[Begin]

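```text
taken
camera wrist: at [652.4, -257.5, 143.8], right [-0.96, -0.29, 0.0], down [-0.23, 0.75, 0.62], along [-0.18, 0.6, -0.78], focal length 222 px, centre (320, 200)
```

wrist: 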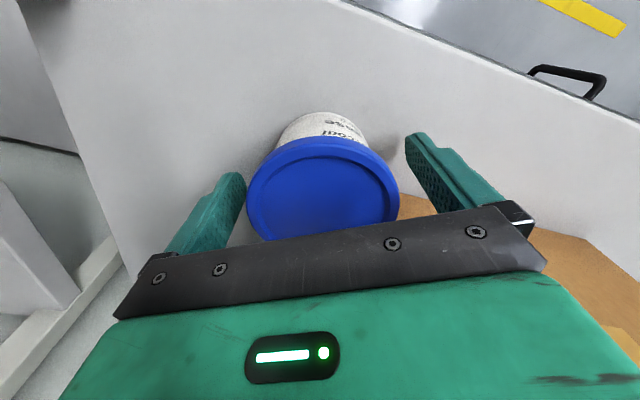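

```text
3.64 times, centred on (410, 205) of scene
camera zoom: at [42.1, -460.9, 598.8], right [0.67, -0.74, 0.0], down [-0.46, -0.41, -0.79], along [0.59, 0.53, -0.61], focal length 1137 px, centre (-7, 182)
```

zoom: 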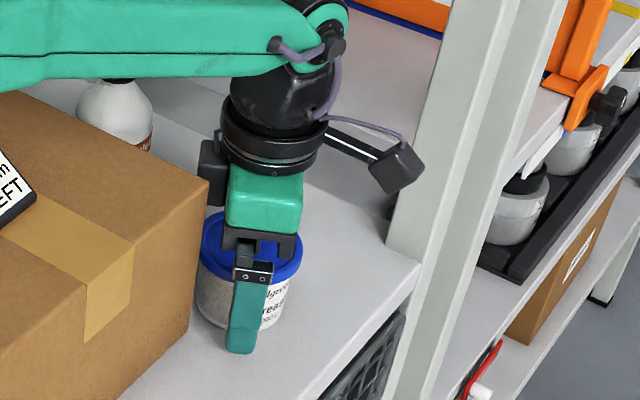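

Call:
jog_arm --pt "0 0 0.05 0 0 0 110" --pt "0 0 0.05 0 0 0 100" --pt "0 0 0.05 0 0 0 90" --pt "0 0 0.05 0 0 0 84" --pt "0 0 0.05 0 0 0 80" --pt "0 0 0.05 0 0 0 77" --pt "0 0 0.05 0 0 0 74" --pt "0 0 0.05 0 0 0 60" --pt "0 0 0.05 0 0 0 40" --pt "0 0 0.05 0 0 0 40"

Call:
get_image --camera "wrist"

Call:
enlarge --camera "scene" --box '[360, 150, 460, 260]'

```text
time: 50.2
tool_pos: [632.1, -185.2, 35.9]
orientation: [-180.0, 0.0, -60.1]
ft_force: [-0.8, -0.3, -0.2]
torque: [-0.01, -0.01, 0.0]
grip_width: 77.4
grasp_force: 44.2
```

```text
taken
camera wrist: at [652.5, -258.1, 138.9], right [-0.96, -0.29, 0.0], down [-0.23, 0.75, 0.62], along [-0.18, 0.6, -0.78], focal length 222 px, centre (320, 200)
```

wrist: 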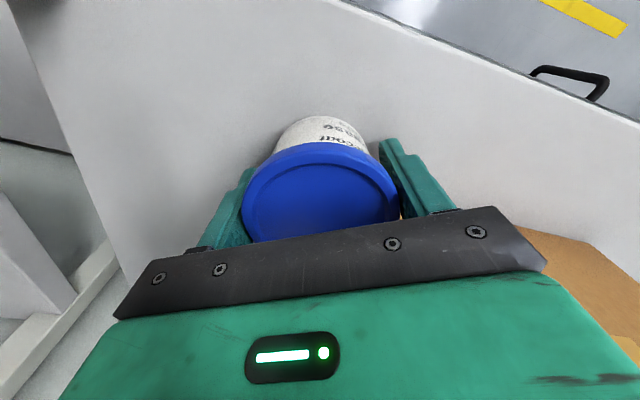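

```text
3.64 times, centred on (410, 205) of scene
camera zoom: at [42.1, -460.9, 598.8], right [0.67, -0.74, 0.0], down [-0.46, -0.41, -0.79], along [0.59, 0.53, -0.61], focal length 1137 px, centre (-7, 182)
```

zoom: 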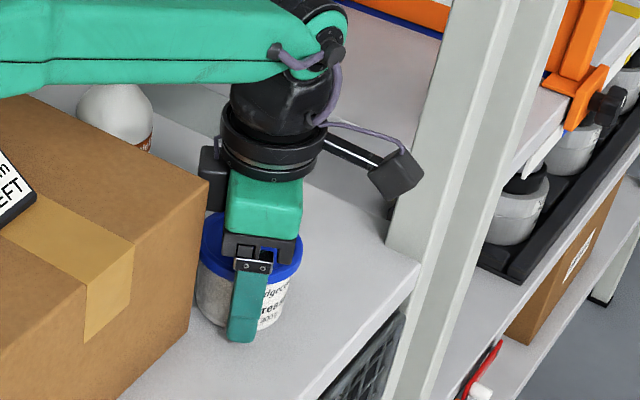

[End]

- [Task] Copy out all of the material exactly as written, without its pictures.

- [Final result]
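```text
taken
camera wrist: at [652.4, -257.5, 143.8], right [-0.96, -0.29, 0.0], down [-0.23, 0.75, 0.62], along [-0.18, 0.6, -0.78], focal length 222 px, centre (320, 200)
```

wrist: 

```text
3.64 times, centred on (410, 205) of scene
camera zoom: at [42.1, -460.9, 598.8], right [0.67, -0.74, 0.0], down [-0.46, -0.41, -0.79], along [0.59, 0.53, -0.61], focal length 1137 px, centre (-7, 182)
```

zoom: 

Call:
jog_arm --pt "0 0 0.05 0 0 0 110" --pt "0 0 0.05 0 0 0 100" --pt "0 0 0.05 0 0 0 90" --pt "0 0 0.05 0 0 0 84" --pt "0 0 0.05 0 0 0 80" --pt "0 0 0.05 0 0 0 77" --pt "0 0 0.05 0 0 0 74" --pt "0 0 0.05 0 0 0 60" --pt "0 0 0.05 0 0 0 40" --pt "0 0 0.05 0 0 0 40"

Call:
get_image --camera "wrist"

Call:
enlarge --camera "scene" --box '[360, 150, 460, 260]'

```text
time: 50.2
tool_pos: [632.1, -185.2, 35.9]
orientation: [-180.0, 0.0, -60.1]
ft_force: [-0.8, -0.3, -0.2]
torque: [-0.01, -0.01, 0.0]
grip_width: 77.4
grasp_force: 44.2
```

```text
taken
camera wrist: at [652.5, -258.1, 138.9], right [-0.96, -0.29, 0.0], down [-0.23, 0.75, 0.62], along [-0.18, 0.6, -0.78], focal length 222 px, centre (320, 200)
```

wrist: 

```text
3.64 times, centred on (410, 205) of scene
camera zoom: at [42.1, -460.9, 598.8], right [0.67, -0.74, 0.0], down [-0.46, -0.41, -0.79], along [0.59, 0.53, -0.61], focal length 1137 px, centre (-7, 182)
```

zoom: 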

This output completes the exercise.